• _Task details_: Check each line below for the word "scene" and give the number of lines that have it, nothing more.

• _Task inputs_:

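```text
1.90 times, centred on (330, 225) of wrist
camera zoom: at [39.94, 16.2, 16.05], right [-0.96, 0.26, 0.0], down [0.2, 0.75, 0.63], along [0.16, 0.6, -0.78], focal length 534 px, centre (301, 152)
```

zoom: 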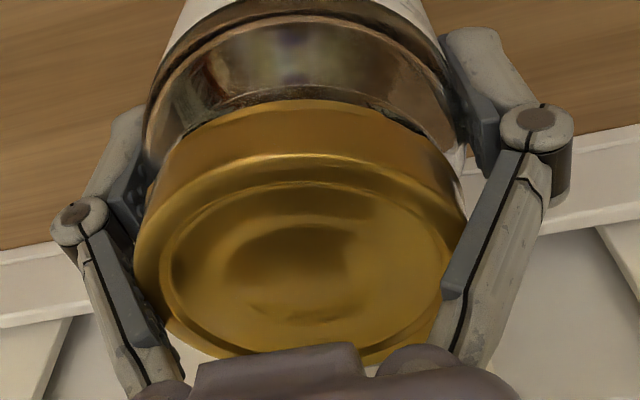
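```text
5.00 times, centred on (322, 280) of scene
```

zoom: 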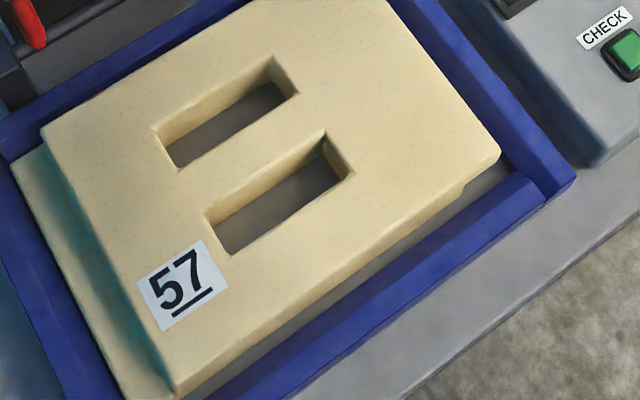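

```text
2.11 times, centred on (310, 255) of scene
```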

• _Output for this task_: 2